My wife said she'd be at Pep Boys first thing in the morning, bless her, to get the bad tire replaced (we had a warranty). I took the opportunity to sleep late.
Unfortunately so did my wife. Or rather, her alarm slept late.
Off I went to Pep Boys, in a flurry of loving epithets and general four-letter verbal exercises. Pep Boys, to their credit, jumped right on matters.
I somehow managed to VPN into work, thus becoming the first member of my department ever to work from Pep Boys.
Hours later, I had my replaced tire. Too many hours, in fact, to efficiently return to work, so I went home.
While home, my wife informed me she couldn't find her credit cards.

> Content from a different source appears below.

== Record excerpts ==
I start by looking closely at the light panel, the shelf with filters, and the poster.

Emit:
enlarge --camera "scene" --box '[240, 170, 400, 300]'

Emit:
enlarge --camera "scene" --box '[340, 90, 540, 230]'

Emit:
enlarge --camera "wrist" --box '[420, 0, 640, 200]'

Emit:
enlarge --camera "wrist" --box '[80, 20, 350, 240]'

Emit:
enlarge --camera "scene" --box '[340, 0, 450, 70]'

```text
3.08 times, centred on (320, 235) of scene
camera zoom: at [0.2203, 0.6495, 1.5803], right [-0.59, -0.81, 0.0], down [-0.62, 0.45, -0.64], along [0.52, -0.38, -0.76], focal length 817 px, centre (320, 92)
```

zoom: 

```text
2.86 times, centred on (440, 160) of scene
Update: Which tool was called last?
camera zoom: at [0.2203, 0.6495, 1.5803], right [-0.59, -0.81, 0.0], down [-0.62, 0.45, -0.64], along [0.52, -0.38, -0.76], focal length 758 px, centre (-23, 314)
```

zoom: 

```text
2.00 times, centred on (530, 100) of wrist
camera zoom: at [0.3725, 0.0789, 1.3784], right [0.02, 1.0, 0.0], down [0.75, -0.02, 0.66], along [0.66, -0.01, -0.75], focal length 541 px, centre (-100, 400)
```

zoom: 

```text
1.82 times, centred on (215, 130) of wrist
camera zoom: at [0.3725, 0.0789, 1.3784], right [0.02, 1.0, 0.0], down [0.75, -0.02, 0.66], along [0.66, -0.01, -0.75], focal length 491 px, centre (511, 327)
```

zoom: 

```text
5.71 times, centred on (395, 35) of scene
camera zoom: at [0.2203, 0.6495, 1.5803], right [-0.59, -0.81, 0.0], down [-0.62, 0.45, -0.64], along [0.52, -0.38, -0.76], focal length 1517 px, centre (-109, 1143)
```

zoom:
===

Yes, the Tire Incident had morphed into a Missing Credit Card incident. [I am not blaming any organization or person, other than perhaps my wife for not having had them stapled to her forehead].
I had a doctor's appointment at seven. Something looked odd about the car. Of course something looked odd - I had a flat. Yes, another flat - this time on a different tire.
Cursing Pep Boys and the Universe in general, I tore through the trunk, looking for our poor excuse for a spare and the tools necessary to change it. Naturally the tire was in plain sight but the tools had entered the fifth dimension, which is located either at the very bottom of a car's trunk or the very bottom of a woman's pocketboot.
Continuing to curse, I somehow managed to change the tire with enough time to get to the doctor's.
While there, I inquired whether he had gotten a referral from my primary.
Didn't he talk to me about this? He just went cash-only. No insurance.
Well, that was awkward.
And wasn't his fee exactly the amount of money I had for the week?
Meanwhile, my wife had taken the entire day off and was spending it snoring on the couch. As she had given up sleep for lent forty years ago, I left her alone.
Back among the living, the wife took care of her missing credit cards and license, then went back, again, to Pep Boys. Pep Boys fixed the issue with haste.
I don't know what they did to my car but it tends to veer toward Pep Boys whenever it sees one.
After a day of rest, we were off to visit friends.
SMASH - out of the supermarket, we were almost hit.
BLORP - fifteen minutes later we narrowly avoided hitting yet another kamikaze deer.
Go ahead - tell me it's not personal.